Cheap funding to bolster buyout deals next year
LONDON: Private equity firms in Europe are set to engage in more deal activity because of increased liquidity in the market and mounting piles of cash, according to JPMorgan Chase & Co.
Buyout firms – which use a mix of debt and equity to finance their acquisitions – have preferred to refinance portfolio companies’ debt using loans or bonds as an alternative to selling their businesses this year.
The balance is likely to shift toward more transactions in 2018, said Daniel Rudnicki, managing director of sponsor leveraged finance for Europe, the Middle East and Africa, at the US bank’s leveraged finance conference in London this week.
“Low interest rates and spreads continue to support high leverage levels and in turn valuations,” Rudnicki said. Year-to-date, the private equity flow has been split about evenly between debt refinancing and mergers and acquisitions (M&As), he said.
Debt raised for M&As and refinancing in Europe this year reached 44.6 billion euros (US $53.8bil) as of August, compared with 33.8 billion euros in the same period last year, according to data compiled by Bloomberg. Loans for M&As represented about 49% of that, the data show.
Though public-to-private deals can be more complicated, private equity firms don’t have the luxury of not looking at these assets in the current market, Rudnicki said. With relatively few companies for sale, private equity companies will need to look at various ways to spend their cash.
In addition, buyout firms had amassed a record US$1.6 trillion in dry powder, funds they’d raised but not deployed, through August, according to data provider Preqin. That’s led to bidding wars.
“We will do deals when we see them,” said Soren Christensen, a partner at Cinven. Although the outcome of “public-to-private and carve outs are harder to predict.”
In the past year, Cinven and Bain Capital spent months fending off private equity rivals and activists in an attempt to buy listed German drugmaker Stada Arzneimittel AG.
Last month, the partners finally succeeded at winning enough shareholders to move forward with their takeover of the company, agreeing to pay most shareholders a premium of nearly 50% from Stada’s share price in December.
Danish payment-services provid- er Nets A/S has also attracted buyout interest, with firms including Permira, Nordic Capital and Hellman & Friedman considering bids, people familiar with the matter said in July.
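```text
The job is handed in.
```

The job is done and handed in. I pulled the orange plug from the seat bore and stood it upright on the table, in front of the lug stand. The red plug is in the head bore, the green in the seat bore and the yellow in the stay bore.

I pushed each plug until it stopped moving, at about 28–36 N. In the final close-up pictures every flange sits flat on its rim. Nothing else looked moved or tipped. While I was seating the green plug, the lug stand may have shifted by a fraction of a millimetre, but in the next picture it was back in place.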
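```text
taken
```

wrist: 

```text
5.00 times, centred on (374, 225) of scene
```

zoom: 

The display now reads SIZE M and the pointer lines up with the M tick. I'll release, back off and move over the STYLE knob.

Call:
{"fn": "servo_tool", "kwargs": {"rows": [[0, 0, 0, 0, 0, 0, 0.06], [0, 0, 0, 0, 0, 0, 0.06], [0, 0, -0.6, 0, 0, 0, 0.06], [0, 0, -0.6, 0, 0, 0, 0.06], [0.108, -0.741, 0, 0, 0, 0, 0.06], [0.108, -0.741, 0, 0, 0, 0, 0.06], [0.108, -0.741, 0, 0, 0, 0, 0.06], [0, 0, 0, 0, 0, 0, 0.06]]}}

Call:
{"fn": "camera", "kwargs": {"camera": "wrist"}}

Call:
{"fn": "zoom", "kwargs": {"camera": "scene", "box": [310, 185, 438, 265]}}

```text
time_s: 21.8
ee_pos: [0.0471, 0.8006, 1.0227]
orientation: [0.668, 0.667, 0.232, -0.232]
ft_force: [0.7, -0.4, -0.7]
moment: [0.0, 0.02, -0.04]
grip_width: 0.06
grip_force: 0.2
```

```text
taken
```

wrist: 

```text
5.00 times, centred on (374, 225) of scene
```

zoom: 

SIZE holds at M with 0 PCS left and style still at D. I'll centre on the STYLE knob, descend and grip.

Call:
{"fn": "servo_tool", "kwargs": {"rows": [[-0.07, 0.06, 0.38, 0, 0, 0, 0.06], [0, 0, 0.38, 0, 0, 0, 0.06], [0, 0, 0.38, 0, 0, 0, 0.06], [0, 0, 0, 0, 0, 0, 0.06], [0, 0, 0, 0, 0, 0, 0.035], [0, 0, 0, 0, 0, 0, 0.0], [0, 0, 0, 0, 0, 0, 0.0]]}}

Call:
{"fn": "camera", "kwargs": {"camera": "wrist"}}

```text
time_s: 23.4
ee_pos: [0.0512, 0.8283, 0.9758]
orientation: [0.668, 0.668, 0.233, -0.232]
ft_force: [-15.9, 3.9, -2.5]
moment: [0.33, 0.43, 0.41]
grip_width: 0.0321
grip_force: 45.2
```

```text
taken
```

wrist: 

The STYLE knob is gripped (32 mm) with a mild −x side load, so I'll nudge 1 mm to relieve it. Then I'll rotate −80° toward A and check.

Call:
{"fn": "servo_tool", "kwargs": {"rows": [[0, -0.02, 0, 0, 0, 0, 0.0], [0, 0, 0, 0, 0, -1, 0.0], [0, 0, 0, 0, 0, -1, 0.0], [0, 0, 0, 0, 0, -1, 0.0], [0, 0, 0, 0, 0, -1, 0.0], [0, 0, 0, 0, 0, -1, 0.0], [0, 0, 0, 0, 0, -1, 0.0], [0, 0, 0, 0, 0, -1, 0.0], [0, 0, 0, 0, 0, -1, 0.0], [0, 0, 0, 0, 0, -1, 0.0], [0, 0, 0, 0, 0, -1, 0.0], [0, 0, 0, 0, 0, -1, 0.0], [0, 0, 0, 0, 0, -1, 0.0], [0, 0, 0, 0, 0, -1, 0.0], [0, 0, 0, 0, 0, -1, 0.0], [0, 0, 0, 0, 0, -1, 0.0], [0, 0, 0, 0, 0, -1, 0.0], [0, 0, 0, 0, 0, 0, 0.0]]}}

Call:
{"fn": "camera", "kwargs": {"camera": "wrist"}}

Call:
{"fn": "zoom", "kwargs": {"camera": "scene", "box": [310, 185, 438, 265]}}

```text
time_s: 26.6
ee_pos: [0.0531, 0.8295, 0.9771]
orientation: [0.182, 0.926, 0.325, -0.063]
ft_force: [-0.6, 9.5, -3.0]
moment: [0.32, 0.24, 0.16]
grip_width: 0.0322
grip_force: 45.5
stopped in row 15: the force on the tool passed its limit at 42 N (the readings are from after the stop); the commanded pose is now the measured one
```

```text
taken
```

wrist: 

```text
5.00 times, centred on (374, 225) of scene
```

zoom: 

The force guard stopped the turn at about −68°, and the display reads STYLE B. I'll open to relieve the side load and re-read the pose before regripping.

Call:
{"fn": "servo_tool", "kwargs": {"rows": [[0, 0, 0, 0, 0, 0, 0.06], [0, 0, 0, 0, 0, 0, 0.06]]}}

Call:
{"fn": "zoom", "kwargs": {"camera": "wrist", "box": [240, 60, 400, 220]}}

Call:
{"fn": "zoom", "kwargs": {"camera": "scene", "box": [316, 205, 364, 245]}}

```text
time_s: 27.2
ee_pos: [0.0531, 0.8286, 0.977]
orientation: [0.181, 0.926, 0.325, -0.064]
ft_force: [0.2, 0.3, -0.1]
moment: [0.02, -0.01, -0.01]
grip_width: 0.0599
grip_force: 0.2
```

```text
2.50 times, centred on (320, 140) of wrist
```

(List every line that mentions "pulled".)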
The environment at the moment is characterised by a small number of large deals that have become disproportionately important. With few deals in the market, private equity firms that miss out on these opportunities are left wondering when the next big opportunity for them to deploy their cash will arise.
“Our pipeline is currently characterised by a smaller number of larger transactions, which compares with a larger number of smaller transactions earlier in the year,” said Mark Danzey, director at KKR Capital Markets.